- Success Story -
This project is just one example within the Land Grant University System that enhanced better nutrient and pesticide management thereby improving water quality. Please check back periodically for other highlighted programs.
Tallapoosa Watershed Project (TWP)
Situation
Management of non-point source pollution requires that the general public understand the link between land use and water quality. More data was needed in the Tallapoosa River Watershed to educate local citizens of this connection at the local level. Formal environmental education curricula were needed since it was inconsistently taught in Alabama and rarely integrated field and classroom activities that correlated to the Alabama Course of Study.
Actions
The Tallapoosa Watershed Project (TWP)
integrates research, education and Extension activities. The project collected watershed nutrient and sediment data using different methods, including volunteer monitor collection in the Alabama Water Watch program, calculated nutrient and sediment loads into local streams and export coefficients, and determined the relationship between nutrient loads and land use/land cover. An environmental science program (The Living Streams Curriculum
)
for middle schools (grades 4-6) that utilizes the Tallapoosa
River Watershed as an outdoor laboratory was developed. The general
public, including Alabama Water Watch volunteers, were the focus
of TWP’s outreach activities, including conferences and
water festivals, to teach local residents about land use impacts
on water quality, based on the locally-generated data.
Impacts
TWP impacts include:
Significant increases, 54 percentile to 71 percentile over a four-year period, in standardized test scores (Stanford 10 Science test) for students who participated in TWP-sponsored environmental education activities.

Increased dialog and collaboration among state regulatory agencies, municipal government and citizens regarding river basin management.
Significant changes in Extension programs and approaches to address watershed management and nutrient-sediment issues, from a traditional agronomy-animal husbandry approach to a community participatory-whole ecosystem management approach.

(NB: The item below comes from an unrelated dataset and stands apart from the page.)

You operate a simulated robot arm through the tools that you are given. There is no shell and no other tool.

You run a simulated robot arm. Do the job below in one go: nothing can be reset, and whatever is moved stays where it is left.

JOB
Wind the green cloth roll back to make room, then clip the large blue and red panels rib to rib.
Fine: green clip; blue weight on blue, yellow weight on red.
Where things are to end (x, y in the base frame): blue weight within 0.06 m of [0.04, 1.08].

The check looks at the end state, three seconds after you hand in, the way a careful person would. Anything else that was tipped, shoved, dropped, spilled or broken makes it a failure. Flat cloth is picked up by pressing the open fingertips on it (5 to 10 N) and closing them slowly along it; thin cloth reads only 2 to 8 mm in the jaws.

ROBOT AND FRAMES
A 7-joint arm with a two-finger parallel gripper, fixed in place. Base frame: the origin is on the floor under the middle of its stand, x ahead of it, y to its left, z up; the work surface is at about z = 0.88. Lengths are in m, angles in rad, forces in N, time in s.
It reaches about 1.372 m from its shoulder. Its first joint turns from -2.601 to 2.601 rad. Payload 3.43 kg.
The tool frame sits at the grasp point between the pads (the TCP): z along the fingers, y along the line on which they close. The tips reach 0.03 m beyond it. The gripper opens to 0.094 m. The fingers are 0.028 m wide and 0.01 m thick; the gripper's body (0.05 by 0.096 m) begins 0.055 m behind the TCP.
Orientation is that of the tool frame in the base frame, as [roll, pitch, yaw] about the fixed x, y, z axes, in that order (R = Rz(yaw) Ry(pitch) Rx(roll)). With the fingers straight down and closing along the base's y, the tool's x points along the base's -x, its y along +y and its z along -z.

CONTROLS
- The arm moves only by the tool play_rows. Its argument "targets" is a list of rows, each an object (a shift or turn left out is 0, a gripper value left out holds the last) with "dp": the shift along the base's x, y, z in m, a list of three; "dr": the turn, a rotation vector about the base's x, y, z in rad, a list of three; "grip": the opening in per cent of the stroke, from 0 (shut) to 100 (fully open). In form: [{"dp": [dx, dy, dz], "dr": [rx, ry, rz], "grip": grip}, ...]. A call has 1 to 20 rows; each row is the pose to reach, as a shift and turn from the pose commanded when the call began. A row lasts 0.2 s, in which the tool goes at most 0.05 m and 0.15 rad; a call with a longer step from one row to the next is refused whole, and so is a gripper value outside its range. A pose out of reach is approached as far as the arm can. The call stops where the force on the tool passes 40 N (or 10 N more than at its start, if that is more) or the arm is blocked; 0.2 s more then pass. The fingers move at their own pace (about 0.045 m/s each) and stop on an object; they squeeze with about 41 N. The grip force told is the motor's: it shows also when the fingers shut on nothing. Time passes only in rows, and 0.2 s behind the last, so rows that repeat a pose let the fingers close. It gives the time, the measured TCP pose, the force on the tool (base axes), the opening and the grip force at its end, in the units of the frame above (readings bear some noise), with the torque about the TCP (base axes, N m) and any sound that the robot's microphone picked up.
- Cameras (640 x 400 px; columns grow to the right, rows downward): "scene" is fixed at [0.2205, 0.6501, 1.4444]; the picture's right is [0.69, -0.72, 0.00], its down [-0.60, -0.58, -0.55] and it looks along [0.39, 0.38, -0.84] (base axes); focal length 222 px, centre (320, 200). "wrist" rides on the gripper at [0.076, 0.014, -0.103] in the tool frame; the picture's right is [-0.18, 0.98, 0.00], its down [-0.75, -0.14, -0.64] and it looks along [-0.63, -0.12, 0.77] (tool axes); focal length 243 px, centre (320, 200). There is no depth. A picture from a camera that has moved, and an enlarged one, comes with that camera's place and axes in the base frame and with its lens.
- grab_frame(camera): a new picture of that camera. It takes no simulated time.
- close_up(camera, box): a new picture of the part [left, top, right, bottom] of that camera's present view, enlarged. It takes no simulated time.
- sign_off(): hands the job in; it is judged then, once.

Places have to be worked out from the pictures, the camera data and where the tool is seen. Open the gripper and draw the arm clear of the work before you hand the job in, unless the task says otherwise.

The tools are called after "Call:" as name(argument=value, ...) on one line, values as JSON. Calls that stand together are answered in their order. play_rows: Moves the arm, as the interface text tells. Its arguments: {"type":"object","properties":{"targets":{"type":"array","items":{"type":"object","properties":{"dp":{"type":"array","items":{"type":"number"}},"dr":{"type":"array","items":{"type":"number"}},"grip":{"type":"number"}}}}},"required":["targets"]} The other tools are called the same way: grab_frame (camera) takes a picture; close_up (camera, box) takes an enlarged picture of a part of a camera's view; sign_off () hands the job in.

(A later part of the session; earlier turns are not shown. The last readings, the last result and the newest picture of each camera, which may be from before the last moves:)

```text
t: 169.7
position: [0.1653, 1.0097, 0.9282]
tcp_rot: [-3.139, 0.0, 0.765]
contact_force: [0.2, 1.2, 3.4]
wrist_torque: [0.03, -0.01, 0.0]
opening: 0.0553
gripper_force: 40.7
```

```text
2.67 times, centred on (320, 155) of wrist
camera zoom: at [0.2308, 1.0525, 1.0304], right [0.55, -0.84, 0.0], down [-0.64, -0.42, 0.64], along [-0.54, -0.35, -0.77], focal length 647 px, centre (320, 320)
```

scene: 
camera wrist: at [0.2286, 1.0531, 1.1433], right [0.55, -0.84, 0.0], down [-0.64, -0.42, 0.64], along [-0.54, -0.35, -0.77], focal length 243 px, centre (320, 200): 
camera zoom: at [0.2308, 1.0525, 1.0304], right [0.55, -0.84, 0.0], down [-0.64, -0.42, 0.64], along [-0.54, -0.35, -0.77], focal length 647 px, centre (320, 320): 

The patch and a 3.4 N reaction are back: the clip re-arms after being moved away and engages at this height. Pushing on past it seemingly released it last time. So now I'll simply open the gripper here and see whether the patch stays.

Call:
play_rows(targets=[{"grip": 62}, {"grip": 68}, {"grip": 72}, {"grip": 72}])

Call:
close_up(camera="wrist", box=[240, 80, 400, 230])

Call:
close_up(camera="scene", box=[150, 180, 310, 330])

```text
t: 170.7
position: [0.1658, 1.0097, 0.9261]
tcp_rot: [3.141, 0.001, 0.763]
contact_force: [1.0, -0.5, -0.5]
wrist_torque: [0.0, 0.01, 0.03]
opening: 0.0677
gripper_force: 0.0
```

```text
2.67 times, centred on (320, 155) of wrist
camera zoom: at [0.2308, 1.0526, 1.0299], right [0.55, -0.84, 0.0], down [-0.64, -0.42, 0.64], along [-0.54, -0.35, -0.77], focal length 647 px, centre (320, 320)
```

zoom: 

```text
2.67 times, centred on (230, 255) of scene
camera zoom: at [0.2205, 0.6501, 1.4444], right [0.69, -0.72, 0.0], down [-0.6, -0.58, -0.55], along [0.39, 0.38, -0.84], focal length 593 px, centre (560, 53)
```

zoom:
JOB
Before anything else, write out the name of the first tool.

Increased synergy among USDA-CSREES programs including collaboration between the TWP, CSREES Extension-Education Grants, and CSREES National Facilitation Project in Volunteer Water Monitoring.
Quantification of amounts of nutrients and sediments exported from various land uses in the Piedmont.
Validation of citizen volunteer monitoring through extensive side-by-side testing with agency scientists using Standard Methods test procedures.
Leveraging of thousands of dollars from municipal governments, the Middle Tallapoosa Clean Water Partnership and other organizations to extend and enhance TWP activities, with plans to extend activities beyond the life of the project (in the form of an annual watershed conference and water festival, further outreach through the internet, presentations and meetings, teacher trainings and curriculum development).